>> begin Raw data
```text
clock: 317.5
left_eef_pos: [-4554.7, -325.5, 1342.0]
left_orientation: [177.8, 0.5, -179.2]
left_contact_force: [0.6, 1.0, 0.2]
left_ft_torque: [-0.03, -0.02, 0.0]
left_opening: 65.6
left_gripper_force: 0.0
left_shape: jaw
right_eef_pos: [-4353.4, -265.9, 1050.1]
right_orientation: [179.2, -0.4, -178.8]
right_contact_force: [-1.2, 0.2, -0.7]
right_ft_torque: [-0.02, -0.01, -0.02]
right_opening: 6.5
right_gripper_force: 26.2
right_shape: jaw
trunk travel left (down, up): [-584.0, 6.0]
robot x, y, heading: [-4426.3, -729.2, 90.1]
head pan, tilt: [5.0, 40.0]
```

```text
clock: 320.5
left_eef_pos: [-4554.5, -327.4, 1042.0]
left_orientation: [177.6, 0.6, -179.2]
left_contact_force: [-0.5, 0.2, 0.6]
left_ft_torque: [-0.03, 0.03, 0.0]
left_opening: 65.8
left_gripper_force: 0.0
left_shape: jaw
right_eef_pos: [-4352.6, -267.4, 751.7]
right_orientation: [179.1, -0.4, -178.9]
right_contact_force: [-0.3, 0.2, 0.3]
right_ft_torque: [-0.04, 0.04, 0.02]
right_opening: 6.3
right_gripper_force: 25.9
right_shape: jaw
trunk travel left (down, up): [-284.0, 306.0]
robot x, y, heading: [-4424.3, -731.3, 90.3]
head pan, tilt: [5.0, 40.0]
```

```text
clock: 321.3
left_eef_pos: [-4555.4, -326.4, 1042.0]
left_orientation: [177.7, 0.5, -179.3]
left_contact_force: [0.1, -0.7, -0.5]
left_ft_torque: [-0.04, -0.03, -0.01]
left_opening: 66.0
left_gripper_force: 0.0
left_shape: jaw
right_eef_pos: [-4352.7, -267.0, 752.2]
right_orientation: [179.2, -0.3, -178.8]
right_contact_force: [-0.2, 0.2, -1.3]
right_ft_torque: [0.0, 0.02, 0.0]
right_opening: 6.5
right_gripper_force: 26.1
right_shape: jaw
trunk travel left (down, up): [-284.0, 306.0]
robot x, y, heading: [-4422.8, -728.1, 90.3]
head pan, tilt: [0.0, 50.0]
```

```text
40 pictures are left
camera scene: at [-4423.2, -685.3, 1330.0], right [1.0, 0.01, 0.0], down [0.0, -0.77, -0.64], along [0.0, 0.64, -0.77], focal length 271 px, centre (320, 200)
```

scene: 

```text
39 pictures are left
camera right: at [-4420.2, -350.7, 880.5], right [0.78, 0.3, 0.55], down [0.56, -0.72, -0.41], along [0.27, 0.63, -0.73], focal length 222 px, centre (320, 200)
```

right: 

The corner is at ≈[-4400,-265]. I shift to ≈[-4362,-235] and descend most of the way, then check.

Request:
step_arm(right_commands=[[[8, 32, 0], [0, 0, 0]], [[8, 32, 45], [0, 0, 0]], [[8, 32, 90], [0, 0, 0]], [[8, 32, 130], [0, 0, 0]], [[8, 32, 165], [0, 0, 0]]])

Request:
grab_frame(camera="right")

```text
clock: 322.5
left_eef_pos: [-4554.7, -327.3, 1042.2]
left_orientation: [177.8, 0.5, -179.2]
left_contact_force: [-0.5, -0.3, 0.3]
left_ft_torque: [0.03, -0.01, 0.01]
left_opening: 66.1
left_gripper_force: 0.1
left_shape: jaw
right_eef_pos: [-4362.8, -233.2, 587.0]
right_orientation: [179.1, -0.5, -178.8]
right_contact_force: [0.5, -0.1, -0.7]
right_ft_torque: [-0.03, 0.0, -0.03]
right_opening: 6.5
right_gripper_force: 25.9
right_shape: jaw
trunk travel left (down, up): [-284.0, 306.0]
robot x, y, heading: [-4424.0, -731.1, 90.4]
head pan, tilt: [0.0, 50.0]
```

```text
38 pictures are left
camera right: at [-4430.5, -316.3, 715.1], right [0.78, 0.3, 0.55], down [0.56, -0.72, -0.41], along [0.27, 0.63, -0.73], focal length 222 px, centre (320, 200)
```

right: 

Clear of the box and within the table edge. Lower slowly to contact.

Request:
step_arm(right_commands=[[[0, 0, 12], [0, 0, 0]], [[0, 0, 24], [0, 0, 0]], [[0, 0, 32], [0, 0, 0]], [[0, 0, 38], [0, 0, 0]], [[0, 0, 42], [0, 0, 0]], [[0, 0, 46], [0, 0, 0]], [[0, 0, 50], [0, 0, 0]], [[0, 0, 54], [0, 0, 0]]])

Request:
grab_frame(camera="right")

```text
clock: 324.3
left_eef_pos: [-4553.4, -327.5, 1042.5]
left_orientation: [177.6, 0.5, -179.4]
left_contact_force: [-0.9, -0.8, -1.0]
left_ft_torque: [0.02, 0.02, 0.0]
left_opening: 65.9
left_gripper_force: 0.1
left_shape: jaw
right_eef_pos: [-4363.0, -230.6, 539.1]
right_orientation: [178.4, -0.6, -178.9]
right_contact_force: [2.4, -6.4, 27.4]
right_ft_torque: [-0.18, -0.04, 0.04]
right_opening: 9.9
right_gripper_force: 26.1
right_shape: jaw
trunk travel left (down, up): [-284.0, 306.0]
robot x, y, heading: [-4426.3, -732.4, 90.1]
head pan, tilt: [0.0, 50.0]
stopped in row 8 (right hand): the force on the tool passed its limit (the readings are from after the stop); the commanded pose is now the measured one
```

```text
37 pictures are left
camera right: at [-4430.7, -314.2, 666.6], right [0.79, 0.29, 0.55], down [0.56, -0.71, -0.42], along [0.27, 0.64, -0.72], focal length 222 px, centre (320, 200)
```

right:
>> end Raw data
#### Exercise
Word for word, write out the data.

#### Correct output
```text
clock: 317.5
left_eef_pos: [-4554.7, -325.5, 1342.0]
left_orientation: [177.8, 0.5, -179.2]
left_contact_force: [0.6, 1.0, 0.2]
left_ft_torque: [-0.03, -0.02, 0.0]
left_opening: 65.6
left_gripper_force: 0.0
left_shape: jaw
right_eef_pos: [-4353.4, -265.9, 1050.1]
right_orientation: [179.2, -0.4, -178.8]
right_contact_force: [-1.2, 0.2, -0.7]
right_ft_torque: [-0.02, -0.01, -0.02]
right_opening: 6.5
right_gripper_force: 26.2
right_shape: jaw
trunk travel left (down, up): [-584.0, 6.0]
robot x, y, heading: [-4426.3, -729.2, 90.1]
head pan, tilt: [5.0, 40.0]
```

```text
clock: 320.5
left_eef_pos: [-4554.5, -327.4, 1042.0]
left_orientation: [177.6, 0.6, -179.2]
left_contact_force: [-0.5, 0.2, 0.6]
left_ft_torque: [-0.03, 0.03, 0.0]
left_opening: 65.8
left_gripper_force: 0.0
left_shape: jaw
right_eef_pos: [-4352.6, -267.4, 751.7]
right_orientation: [179.1, -0.4, -178.9]
right_contact_force: [-0.3, 0.2, 0.3]
right_ft_torque: [-0.04, 0.04, 0.02]
right_opening: 6.3
right_gripper_force: 25.9
right_shape: jaw
trunk travel left (down, up): [-284.0, 306.0]
robot x, y, heading: [-4424.3, -731.3, 90.3]
head pan, tilt: [5.0, 40.0]
```

```text
clock: 321.3
left_eef_pos: [-4555.4, -326.4, 1042.0]
left_orientation: [177.7, 0.5, -179.3]
left_contact_force: [0.1, -0.7, -0.5]
left_ft_torque: [-0.04, -0.03, -0.01]
left_opening: 66.0
left_gripper_force: 0.0
left_shape: jaw
right_eef_pos: [-4352.7, -267.0, 752.2]
right_orientation: [179.2, -0.3, -178.8]
right_contact_force: [-0.2, 0.2, -1.3]
right_ft_torque: [0.0, 0.02, 0.0]
right_opening: 6.5
right_gripper_force: 26.1
right_shape: jaw
trunk travel left (down, up): [-284.0, 306.0]
robot x, y, heading: [-4422.8, -728.1, 90.3]
head pan, tilt: [0.0, 50.0]
```

```text
40 pictures are left
camera scene: at [-4423.2, -685.3, 1330.0], right [1.0, 0.01, 0.0], down [0.0, -0.77, -0.64], along [0.0, 0.64, -0.77], focal length 271 px, centre (320, 200)
```

scene: 

```text
39 pictures are left
camera right: at [-4420.2, -350.7, 880.5], right [0.78, 0.3, 0.55], down [0.56, -0.72, -0.41], along [0.27, 0.63, -0.73], focal length 222 px, centre (320, 200)
```

right: 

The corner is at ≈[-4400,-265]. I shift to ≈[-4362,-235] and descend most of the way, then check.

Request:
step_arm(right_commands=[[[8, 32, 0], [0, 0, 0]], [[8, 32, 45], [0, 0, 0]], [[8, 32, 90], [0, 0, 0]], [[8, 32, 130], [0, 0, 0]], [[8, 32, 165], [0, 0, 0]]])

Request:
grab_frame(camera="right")

```text
clock: 322.5
left_eef_pos: [-4554.7, -327.3, 1042.2]
left_orientation: [177.8, 0.5, -179.2]
left_contact_force: [-0.5, -0.3, 0.3]
left_ft_torque: [0.03, -0.01, 0.01]
left_opening: 66.1
left_gripper_force: 0.1
left_shape: jaw
right_eef_pos: [-4362.8, -233.2, 587.0]
right_orientation: [179.1, -0.5, -178.8]
right_contact_force: [0.5, -0.1, -0.7]
right_ft_torque: [-0.03, 0.0, -0.03]
right_opening: 6.5
right_gripper_force: 25.9
right_shape: jaw
trunk travel left (down, up): [-284.0, 306.0]
robot x, y, heading: [-4424.0, -731.1, 90.4]
head pan, tilt: [0.0, 50.0]
```

```text
38 pictures are left
camera right: at [-4430.5, -316.3, 715.1], right [0.78, 0.3, 0.55], down [0.56, -0.72, -0.41], along [0.27, 0.63, -0.73], focal length 222 px, centre (320, 200)
```

right: 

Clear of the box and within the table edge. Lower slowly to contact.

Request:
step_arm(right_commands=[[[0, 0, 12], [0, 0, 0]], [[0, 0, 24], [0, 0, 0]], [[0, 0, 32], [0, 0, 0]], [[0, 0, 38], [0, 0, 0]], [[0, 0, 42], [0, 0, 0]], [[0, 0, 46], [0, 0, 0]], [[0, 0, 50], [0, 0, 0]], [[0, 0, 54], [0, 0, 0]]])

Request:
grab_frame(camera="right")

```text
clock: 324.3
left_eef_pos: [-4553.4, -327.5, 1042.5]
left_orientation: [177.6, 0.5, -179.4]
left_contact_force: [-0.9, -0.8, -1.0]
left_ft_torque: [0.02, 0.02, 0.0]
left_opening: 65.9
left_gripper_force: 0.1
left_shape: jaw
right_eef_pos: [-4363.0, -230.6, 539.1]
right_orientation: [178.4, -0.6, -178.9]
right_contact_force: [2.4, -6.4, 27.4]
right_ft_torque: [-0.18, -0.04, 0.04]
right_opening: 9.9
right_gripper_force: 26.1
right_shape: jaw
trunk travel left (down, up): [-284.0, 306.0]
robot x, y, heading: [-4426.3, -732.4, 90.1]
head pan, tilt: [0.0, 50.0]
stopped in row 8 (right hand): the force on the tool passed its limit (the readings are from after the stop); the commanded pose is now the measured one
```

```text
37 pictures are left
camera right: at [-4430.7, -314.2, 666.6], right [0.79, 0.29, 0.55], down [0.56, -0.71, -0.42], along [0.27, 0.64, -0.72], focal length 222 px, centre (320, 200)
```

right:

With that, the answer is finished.